§ **Challenge**: Reproduce the lines from the one bearing "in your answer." through the one bearing "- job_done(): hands", inclusive. Copy them exactly; include no other line.

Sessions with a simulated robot
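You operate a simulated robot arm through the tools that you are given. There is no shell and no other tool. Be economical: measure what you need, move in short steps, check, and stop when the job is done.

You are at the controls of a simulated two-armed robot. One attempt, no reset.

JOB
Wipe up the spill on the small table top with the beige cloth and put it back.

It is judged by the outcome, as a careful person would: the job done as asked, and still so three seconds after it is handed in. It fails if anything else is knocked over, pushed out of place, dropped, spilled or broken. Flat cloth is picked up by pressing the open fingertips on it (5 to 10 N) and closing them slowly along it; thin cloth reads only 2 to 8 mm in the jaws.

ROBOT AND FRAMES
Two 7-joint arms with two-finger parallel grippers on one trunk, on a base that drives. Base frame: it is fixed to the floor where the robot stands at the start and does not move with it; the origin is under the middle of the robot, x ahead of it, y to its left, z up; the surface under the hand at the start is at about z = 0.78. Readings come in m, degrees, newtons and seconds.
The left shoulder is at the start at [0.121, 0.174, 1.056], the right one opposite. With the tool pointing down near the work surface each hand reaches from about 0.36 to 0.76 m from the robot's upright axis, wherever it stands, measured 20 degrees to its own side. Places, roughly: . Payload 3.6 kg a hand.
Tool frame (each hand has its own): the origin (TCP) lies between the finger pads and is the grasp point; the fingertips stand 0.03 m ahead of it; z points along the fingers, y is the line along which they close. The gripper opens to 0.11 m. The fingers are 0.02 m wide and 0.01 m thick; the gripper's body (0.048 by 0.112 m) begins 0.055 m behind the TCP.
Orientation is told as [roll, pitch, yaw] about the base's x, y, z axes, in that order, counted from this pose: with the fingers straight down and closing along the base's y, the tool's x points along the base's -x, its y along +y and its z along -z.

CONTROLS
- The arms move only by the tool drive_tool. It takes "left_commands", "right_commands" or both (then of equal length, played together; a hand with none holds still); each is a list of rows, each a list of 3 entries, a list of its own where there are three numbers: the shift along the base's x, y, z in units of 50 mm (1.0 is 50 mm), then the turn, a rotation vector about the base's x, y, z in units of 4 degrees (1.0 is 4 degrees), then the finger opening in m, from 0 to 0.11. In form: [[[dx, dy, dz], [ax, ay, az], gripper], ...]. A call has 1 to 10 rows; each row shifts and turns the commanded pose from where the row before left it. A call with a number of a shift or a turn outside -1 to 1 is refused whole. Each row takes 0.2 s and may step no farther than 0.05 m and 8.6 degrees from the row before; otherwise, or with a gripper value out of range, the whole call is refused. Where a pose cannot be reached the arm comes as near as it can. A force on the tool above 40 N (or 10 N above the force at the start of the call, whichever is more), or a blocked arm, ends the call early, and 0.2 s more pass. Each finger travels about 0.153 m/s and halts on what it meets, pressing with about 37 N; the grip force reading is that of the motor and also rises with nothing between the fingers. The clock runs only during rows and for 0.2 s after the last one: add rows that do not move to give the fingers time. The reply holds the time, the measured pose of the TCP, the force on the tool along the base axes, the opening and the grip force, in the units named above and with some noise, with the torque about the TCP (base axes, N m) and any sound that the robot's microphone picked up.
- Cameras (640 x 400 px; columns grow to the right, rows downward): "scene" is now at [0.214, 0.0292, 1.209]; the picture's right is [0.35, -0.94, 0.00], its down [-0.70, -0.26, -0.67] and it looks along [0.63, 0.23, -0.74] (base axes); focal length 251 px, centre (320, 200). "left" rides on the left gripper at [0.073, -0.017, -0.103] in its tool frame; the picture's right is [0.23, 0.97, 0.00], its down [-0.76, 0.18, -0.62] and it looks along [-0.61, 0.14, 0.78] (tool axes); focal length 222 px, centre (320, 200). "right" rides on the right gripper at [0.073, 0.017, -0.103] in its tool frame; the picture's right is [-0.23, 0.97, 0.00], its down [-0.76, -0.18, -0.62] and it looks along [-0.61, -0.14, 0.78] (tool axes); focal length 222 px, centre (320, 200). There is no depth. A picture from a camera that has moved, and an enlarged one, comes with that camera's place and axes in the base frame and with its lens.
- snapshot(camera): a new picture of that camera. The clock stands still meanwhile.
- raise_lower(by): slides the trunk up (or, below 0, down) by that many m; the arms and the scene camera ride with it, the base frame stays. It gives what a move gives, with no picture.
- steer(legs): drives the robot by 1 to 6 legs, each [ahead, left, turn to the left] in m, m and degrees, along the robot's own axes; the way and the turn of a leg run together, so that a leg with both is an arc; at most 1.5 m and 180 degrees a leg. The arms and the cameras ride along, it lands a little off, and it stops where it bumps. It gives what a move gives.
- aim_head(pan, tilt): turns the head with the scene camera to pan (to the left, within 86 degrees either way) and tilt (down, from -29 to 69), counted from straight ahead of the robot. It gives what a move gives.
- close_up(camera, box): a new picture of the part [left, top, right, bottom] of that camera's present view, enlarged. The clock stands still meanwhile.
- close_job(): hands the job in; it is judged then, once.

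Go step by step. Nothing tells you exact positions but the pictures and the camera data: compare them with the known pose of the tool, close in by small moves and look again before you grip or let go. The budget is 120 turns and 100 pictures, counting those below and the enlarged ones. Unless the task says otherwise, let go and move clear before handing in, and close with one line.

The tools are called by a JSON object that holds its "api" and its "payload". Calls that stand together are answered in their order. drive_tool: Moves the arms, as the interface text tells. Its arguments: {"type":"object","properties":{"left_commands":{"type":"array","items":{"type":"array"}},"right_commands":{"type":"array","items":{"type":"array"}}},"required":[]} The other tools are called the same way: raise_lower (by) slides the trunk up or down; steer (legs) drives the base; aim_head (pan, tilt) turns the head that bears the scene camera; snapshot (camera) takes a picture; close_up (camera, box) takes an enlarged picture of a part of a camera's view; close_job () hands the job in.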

* * *

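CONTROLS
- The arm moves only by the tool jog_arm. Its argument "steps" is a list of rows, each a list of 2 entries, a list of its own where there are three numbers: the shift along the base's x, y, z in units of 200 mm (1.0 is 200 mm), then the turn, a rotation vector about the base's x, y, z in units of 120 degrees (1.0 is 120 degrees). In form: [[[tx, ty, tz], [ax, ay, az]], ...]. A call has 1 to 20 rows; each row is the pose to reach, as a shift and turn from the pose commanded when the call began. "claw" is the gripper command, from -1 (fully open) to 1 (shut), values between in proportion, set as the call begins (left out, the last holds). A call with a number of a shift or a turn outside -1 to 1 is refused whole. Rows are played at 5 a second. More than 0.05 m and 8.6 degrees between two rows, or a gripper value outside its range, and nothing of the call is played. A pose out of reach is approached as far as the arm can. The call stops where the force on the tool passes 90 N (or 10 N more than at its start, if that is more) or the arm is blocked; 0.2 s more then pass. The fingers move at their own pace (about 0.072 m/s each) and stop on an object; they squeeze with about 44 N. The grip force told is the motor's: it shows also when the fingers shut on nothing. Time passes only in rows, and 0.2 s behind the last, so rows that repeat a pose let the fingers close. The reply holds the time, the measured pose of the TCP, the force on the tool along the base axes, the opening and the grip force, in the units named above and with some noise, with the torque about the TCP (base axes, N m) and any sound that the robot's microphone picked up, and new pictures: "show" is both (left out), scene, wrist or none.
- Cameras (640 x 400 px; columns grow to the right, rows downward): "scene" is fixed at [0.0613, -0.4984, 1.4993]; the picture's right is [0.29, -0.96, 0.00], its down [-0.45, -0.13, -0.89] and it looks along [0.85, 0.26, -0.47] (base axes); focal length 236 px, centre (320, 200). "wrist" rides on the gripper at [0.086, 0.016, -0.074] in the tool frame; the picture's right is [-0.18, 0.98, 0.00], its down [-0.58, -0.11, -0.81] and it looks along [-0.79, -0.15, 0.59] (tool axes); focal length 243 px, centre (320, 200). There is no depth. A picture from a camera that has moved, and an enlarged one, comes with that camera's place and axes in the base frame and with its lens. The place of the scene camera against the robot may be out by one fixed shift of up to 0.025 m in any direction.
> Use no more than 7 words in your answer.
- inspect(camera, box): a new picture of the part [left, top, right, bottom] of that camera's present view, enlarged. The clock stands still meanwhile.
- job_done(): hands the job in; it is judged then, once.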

§ **Response**:
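> Use no more than 7 words in your answer.
- inspect(camera, box): a new picture of the part [left, top, right, bottom] of that camera's present view, enlarged. The clock stands still meanwhile.
- job_done(): hands the job in; it is judged then, once.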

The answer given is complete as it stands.